The Central Bank of Kenya (CBK) disclosed the acceptance of Sh8.9 billion of submitted bids yesterday of which Sh4.9 billion represented competitive bids.
Despite the reduced demand for the Treasury bills, average interest rates of accepted bids edged further up with the return on the shortest-dated 91-day paper for instance rising to 12.352 percent from 12.233 percent previously.
Returns on the 182 and 364-day Treasury bills similarly rose to 12.392 percent and 12.728 percent from 12.322 and 12.708 percent, respectively last week.
The pressure on returns is attributable to investors demanding higher risk-adjusted returns in the face of rising inflation and increased domestic financing requirements on the exchequer.

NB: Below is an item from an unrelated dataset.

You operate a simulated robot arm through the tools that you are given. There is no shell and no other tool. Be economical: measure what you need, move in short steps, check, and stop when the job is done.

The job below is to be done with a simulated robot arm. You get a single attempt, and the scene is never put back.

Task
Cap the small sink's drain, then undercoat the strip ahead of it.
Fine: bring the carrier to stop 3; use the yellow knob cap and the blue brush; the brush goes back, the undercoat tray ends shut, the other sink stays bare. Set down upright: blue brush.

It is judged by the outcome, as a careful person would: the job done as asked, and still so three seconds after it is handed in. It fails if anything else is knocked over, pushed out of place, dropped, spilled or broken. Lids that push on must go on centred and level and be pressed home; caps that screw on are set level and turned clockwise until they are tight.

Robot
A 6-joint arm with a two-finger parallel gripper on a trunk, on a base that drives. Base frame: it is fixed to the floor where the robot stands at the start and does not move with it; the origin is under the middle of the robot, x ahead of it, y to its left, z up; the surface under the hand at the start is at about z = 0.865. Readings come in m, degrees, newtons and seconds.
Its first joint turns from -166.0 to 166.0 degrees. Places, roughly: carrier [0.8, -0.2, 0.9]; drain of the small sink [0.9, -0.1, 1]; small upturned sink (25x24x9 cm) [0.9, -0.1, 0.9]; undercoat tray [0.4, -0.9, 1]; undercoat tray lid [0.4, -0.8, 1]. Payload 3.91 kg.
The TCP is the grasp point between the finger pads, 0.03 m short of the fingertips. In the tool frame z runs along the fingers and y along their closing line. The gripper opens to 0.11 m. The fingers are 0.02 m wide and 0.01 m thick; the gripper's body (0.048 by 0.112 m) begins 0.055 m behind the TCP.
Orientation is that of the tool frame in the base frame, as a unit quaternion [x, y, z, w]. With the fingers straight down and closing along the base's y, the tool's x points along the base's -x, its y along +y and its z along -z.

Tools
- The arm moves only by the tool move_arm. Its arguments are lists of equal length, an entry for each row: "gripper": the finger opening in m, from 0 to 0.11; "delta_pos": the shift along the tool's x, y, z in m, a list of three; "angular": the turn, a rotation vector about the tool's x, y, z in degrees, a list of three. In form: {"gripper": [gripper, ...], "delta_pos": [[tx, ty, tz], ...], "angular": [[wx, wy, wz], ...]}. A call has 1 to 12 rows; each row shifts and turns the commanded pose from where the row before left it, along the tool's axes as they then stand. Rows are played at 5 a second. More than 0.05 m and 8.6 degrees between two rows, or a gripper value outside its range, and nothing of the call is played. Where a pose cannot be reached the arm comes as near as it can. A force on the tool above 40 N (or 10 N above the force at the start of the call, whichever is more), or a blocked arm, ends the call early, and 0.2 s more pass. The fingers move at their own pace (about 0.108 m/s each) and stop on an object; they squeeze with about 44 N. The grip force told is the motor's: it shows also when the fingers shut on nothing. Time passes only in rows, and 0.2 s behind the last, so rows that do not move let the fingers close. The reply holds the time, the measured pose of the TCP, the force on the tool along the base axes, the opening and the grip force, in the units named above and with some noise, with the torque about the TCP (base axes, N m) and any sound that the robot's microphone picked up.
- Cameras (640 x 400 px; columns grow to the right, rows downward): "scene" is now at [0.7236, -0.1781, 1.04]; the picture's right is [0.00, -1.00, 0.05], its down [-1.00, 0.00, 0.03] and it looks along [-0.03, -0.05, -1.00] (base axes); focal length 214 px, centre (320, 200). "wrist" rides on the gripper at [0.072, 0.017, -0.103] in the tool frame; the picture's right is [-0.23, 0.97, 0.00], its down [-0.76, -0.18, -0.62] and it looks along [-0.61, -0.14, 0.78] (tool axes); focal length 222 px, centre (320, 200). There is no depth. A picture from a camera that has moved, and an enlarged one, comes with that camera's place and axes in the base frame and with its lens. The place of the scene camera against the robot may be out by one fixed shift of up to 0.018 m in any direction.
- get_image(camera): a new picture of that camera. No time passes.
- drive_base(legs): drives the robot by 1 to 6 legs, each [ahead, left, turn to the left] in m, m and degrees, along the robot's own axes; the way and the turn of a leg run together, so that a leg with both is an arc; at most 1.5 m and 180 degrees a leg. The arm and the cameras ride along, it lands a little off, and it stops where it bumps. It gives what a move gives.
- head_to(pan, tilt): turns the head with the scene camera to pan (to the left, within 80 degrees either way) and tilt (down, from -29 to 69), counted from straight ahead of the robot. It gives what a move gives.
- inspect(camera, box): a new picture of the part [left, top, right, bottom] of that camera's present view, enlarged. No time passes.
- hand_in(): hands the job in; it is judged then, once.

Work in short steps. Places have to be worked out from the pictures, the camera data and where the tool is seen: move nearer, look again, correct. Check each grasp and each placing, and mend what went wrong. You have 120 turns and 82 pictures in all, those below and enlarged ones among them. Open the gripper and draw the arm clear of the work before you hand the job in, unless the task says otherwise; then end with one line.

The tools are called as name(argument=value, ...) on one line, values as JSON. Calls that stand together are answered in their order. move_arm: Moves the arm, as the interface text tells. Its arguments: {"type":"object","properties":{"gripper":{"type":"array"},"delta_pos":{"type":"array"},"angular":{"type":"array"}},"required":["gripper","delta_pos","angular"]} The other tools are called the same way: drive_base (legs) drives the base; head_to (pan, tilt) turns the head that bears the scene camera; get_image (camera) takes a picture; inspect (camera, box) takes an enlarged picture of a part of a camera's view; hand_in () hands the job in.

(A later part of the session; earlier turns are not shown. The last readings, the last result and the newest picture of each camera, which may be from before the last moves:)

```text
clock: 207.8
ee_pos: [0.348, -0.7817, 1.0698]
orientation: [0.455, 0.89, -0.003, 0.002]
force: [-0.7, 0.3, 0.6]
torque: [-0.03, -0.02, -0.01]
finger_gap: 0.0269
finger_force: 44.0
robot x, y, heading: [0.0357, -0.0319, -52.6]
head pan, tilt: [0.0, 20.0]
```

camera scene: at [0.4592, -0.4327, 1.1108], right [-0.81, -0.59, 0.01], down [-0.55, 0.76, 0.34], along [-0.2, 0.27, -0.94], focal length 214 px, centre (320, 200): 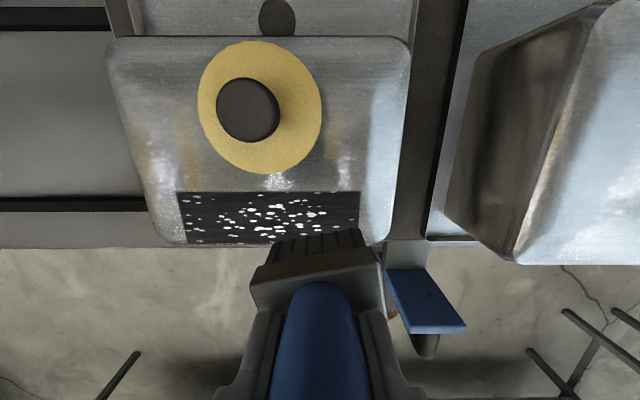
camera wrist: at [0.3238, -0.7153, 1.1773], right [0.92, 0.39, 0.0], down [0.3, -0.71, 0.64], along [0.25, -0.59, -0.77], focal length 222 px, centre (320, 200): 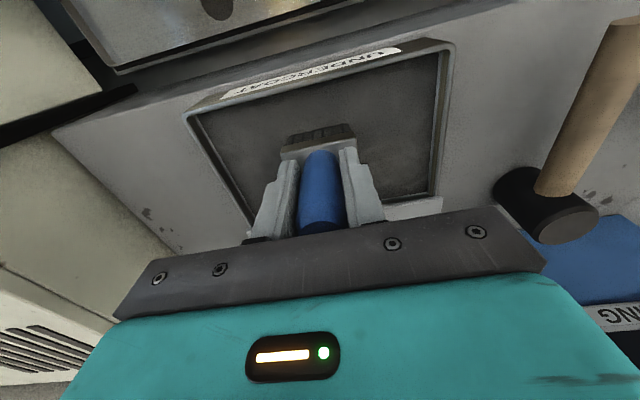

The fall of interest in the Treasury bill auction has coincided with a higher interbank lending rate, which implies tighter financing conditions between banks on overnight lending facilities.
Secondary data from the CBK shows the interbank lending rate had edged up to 13.52 percent as of Wednesday.
A week ago, CBK indicated liquidity in the money market had decreased as receipts to the government rose faster than government payments in the opposite direction.
Commercial banks, the major participants in the buying of Treasury bills, were short of the 4.25 percent cash reserves requirement by Sh18.2 billion.
Investor bias for the shorter end of the auction continued with the bulk of the reduced bids or Sh7.1 billion being placed on the 91-day paper.